Rich nations short on CO2 goals: UN

Times of India , Thursday, June 11, 2009
Correspondent : AP
BONN: Japan unveiled a new target Wednesday for reducing greenhouse gas emissions 15 percent by 2020, but the plan was slammed by environmentalists and the U.N. climate chief as leaving the industrial world dangerously short of its pollution goals.

Prime Minister Taro Aso said in Tokyo the plan was ambitious and in line with efforts by the United States and Europe to trim carbon emissions over the next decade. He said Japan calculated its target on a 2005 base year _ but environmentalists said that move was designed to deliberately mask the real effect of the Japanese cut.

``We all must make a commitment to tackle the problem of global warming,'' Aso said.

Environmentalists attending U.N. climate negotiations in Bonn said the reduction amounted only to 8 or 9 percent cut compared with the more widely accepted base line of 1990.

Japan already has committed to reduce its emissions by 6 percent by 2012 under the 12-year-old Kyoto Protocol. Activists said the pledge to cut emissions a further two percent over the next eight years ``lacked ambition'' and could lead to a retreat by other countries.

Yvo de Boer, general secretary of the U.N. Convention on Climate Change, said emission reduction plans submitted so far leave industrial countries ``a long long way from the ambitious reduction scenarios'' that scientists say are needed. He appeared taken aback by the limited scope of the Japanese announcement.

``For the first time in 2-1/2 years in this job, I don't know what to say,'' he said.

When pressed, De Boer said pledges by industrial countries fell far short of the 25 to 40 percent reductions in emissions by 2020 that U.N. scientists say is required to prevent potentially disastrous effects of climate change. Those effects could include a rise in sea levels that will threaten coastal areas, more extreme weather, the extinction of many plant and animal species and the spread of human diseases.

De Boer said the scientists' range provides ``a beacon for what industrial countries need to do.''

De Boer said Japan's targets referred only to domestic actions, and he hoped Tokyo will factor in more measures later to further reduce Japan's carbon footprint.
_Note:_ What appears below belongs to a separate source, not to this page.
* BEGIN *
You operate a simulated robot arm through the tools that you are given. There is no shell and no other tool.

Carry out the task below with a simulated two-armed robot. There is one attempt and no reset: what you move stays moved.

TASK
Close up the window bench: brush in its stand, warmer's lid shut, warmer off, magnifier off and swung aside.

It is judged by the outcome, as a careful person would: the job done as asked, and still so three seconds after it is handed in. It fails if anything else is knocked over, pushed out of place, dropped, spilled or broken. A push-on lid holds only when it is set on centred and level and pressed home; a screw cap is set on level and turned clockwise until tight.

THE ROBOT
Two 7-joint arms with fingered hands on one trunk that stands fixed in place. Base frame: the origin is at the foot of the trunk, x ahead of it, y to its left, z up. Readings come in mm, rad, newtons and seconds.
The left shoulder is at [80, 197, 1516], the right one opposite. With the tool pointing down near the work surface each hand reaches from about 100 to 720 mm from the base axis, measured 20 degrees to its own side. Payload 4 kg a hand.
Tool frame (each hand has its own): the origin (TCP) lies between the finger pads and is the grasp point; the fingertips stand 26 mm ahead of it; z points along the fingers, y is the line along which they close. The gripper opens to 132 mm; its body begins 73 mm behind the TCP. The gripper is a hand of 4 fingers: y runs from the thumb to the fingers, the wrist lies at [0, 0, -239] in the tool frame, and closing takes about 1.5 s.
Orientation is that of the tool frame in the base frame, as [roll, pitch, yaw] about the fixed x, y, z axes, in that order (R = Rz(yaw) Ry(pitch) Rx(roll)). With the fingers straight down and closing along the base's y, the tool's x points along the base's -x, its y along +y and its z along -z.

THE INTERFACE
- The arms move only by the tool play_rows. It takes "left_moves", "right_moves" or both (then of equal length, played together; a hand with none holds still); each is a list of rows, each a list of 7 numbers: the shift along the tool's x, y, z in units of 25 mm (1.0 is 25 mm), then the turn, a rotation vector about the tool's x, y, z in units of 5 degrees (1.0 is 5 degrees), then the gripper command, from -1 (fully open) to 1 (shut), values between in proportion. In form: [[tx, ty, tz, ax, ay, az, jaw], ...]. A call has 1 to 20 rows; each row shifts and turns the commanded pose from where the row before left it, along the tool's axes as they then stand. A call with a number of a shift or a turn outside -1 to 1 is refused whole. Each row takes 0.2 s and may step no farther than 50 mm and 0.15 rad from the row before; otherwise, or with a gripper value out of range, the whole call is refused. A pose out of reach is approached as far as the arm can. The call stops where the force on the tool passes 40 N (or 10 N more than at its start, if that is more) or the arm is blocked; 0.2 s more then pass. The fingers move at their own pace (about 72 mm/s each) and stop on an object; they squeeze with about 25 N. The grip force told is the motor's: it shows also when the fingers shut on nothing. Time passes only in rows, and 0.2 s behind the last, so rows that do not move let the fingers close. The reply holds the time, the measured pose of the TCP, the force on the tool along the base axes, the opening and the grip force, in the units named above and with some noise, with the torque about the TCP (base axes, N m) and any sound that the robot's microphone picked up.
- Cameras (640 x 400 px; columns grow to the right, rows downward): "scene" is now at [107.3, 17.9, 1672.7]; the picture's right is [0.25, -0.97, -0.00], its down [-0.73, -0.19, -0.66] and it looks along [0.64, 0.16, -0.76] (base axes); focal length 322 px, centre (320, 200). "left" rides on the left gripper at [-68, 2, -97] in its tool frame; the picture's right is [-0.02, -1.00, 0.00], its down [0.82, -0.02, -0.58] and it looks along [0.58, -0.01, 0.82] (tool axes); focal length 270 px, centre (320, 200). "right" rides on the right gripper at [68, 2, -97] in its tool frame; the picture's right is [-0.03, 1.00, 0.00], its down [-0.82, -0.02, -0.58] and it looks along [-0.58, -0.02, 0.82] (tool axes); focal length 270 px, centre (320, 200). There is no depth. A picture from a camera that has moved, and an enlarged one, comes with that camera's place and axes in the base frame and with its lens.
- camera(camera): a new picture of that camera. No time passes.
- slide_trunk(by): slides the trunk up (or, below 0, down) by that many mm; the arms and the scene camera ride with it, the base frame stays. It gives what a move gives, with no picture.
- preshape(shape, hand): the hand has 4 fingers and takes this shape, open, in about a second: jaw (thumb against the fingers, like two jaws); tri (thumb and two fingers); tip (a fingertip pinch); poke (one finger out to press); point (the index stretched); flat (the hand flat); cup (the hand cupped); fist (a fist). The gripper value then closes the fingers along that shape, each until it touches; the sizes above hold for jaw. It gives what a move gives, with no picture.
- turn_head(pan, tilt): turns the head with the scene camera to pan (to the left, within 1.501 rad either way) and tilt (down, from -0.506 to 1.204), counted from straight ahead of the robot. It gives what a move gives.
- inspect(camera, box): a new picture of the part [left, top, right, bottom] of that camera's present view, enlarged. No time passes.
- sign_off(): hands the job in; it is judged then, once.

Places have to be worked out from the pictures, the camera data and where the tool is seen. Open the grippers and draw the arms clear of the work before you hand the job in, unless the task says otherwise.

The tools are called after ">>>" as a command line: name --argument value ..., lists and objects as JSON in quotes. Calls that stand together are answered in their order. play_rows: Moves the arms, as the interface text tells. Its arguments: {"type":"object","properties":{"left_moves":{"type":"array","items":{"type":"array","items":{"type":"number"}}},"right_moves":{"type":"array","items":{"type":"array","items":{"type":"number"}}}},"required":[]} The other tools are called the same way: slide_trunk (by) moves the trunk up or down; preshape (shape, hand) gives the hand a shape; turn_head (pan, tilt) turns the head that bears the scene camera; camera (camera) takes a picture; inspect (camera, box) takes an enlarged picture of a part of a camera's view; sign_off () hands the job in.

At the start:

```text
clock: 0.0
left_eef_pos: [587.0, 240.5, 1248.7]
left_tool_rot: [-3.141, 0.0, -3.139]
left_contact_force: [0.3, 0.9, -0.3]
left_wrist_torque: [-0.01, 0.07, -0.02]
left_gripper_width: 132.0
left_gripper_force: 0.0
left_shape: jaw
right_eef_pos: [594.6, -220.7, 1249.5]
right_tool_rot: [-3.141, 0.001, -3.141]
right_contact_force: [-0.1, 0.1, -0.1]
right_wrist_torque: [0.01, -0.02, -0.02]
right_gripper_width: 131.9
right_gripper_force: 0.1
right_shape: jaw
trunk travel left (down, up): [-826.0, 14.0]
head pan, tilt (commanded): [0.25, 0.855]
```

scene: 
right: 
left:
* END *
Those could include better farming and forestry practices to absorb carbon from the air and buying credits by helping poor countries reduce emissions and deforestation.

Activists accused Japan of ``playing a numbers game'' by using 2005 as its base line.

``(Japan is) hiding its lack of ambition behind a smoke screen,'' said Kim Carstensen, the climate change director for the World Wildlife Fund for Nature.

Kimiko Hirata, of the environmental group Kiko Network, said 2007 was a record year for greenhouse gas emissions in Japan, and its emissions now stand 7 percent higher than in 1990.

The new target ``will seriously harm the negotiations'' for a new climate change deal, she said, predicting that Japan's limited commitment could affect the pledges of other industrial countries.

Carstensen said latest calculations indicate the industrial world will reduce emissions only by 5 to 12 percent from 1990 levels.

Japan was the latest of several industrial countries to announce emissions targets that have disappointed negotiators from developing countries.

The United States has not made a formal pledge at the UN talks, but the US Congress is working on legislation calling for a 17 percent cut by 2020. It also uses 2005 as its base year.

The Kyoto Protocol required 37 countries to reduce emissions by a total 5 percent by 2012. Negotiators from 192 countries hope to complete a successor to Kyoto at a meeting in December in the Danish capital, Copenhagen.

The U.S. rejected the Kyoto Pact and the federal government made no effort during the Bush administration to cut carbon emissions.

“The picture is not yet complete,'' De Boer told reporters about goals for the new treaty.